Kurt Mills, SNOPAC’s executive director, hopes that news of the arrests will stop others from targeting the towers.
SNOPAC came to an agreement with the Snohomish County Emergency Radio System, which maintains the towers used by all of the county’s police and fire agencies. SNOPAC would monitor the live feeds if their partners would install the cameras.
The Marysville camera literally was gathering cobwebs, but that didn’t stop dispatchers from continuing to monitor the tower.
“The camera is there day after day and night after night,” Smith said. “Nothing ever happens. Then one night it does. And bingo. We have got them.”
The burglary occurred just before 9 p.m.
One of the men cut the fence outside the tower. It is used for radio communication among police and fire agencies as well as the U.S. Coast Guard and Navy.
Unlike most 911 calls, Whitford wasn’t just relaying information, she was seeing it first hand and reporting her observations.
Getting information “in real time was instrumental in terms of making the arrests,” said Marysville police Lt. Mark Thomas.
The first officer arrived within five minutes and soon was joined by five others, Thomas said. They were able to surround the tower grounds and move in without the suspects knowing they were there.

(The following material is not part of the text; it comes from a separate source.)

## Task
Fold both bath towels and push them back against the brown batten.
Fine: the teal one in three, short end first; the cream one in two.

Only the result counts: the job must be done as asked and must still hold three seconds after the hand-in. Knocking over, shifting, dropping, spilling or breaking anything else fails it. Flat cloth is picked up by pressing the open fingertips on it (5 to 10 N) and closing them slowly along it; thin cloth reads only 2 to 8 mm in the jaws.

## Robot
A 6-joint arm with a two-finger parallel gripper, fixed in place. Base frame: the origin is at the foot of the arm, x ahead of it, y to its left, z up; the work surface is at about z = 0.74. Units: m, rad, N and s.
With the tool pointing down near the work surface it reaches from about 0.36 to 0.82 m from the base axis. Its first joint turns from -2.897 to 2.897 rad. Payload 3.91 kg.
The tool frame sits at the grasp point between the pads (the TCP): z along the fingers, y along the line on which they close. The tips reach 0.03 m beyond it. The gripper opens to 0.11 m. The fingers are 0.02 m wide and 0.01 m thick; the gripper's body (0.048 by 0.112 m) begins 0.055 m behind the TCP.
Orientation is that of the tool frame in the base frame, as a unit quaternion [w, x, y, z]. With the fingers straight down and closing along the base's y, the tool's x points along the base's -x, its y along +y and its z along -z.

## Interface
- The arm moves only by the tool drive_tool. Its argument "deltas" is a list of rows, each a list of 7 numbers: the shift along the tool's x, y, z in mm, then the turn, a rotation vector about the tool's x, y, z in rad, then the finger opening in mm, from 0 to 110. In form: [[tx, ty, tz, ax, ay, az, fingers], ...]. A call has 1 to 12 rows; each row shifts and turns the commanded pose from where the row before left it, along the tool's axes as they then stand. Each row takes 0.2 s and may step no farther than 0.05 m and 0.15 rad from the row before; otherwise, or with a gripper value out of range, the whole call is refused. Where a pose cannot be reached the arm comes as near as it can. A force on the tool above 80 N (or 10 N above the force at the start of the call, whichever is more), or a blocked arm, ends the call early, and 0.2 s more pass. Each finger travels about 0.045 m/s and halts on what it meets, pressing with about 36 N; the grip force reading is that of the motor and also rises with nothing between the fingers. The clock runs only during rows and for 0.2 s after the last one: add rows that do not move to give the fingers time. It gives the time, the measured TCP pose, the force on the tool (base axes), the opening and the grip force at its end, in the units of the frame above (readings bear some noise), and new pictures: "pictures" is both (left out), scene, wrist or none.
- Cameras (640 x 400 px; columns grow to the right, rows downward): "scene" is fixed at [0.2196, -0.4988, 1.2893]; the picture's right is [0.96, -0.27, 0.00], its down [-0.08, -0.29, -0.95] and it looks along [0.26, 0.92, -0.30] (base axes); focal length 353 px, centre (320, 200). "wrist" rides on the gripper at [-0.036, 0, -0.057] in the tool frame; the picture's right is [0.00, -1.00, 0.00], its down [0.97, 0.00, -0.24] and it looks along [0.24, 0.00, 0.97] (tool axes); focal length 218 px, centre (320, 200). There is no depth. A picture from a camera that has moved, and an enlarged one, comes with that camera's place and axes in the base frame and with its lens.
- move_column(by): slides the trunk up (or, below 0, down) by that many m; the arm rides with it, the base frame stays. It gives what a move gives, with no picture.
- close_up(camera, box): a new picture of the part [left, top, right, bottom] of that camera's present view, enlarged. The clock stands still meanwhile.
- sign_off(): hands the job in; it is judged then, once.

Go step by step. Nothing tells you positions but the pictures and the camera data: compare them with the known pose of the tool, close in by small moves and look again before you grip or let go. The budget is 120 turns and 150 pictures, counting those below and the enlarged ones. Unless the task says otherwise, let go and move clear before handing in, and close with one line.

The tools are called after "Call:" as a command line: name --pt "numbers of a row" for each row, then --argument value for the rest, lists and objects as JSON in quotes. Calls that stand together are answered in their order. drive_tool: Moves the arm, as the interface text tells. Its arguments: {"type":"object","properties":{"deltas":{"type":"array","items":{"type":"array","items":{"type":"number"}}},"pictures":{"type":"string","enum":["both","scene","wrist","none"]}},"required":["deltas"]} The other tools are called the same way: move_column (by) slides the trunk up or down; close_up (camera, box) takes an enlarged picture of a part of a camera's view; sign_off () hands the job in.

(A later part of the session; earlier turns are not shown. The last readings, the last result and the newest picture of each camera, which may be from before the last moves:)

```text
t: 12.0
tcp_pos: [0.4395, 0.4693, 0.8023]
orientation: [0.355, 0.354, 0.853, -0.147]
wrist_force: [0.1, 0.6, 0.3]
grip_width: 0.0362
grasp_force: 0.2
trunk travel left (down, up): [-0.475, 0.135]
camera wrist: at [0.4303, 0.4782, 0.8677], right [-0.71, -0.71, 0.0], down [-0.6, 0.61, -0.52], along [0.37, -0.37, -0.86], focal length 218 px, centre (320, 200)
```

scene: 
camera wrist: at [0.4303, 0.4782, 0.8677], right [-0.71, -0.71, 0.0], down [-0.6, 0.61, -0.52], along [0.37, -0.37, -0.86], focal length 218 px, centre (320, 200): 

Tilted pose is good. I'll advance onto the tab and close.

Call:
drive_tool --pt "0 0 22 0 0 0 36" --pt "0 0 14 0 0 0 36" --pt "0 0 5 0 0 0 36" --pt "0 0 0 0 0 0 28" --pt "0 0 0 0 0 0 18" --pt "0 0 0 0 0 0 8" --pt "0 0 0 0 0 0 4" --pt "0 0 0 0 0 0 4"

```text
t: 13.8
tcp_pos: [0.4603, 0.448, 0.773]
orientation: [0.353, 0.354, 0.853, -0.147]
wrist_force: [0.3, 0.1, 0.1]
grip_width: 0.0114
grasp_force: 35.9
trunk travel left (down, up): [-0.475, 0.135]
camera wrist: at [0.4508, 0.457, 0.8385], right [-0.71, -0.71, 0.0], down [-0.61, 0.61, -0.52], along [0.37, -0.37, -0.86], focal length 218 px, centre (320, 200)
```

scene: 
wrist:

Police found the men’s bicycles hidden under some straw near the main gate to the tower.
Thomas said the burglars put themselves and others at risk. Besides the possibility of serious injury from cutting live wires, there is the risk of knocking out emergency communications for people who might be needing immediate medical care, he said.
The thefts also can be expensive. By one estimate, it could cost more than $10,000 to fix the damage caused on Monday night.
Nationally, scrap metal theft costs about $1 billion annually in materials and repairs, according to one study.